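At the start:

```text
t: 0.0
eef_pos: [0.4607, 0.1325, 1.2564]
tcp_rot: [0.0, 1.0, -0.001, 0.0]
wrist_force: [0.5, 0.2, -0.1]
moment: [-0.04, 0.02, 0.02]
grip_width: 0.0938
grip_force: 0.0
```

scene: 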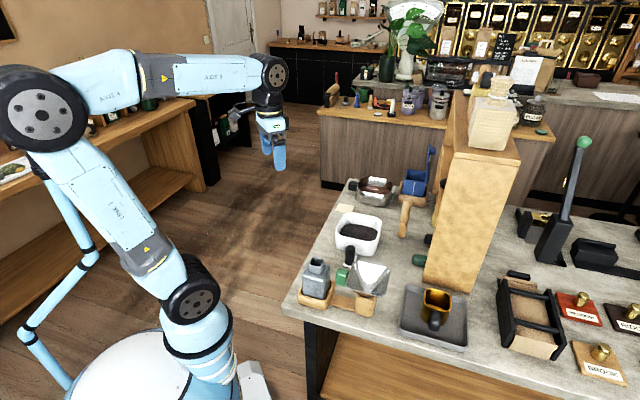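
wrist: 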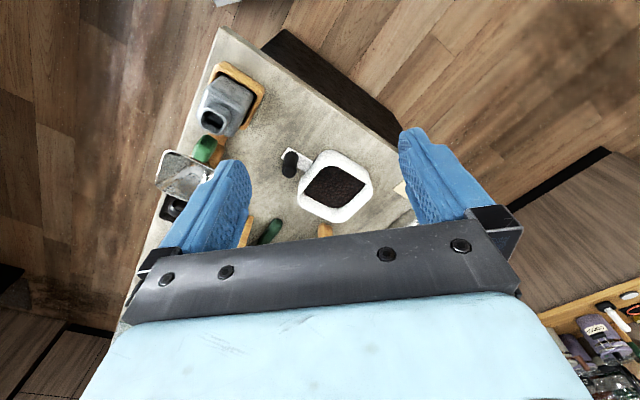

========

THE TASK: In the copy, include no pictures; restate the listing above exactly. Use JSON: a list with one string for each line that is not empty.

ANSWER TO THIS PROBLEM:
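[
  "At the start:",
  "```text",
  "t: 0.0",
  "eef_pos: [0.4607, 0.1325, 1.2564]",
  "tcp_rot: [0.0, 1.0, -0.001, 0.0]",
  "wrist_force: [0.5, 0.2, -0.1]",
  "moment: [-0.04, 0.02, 0.02]",
  "grip_width: 0.0938",
  "grip_force: 0.0",
  "```",
  "scene: ",
  "wrist: "
]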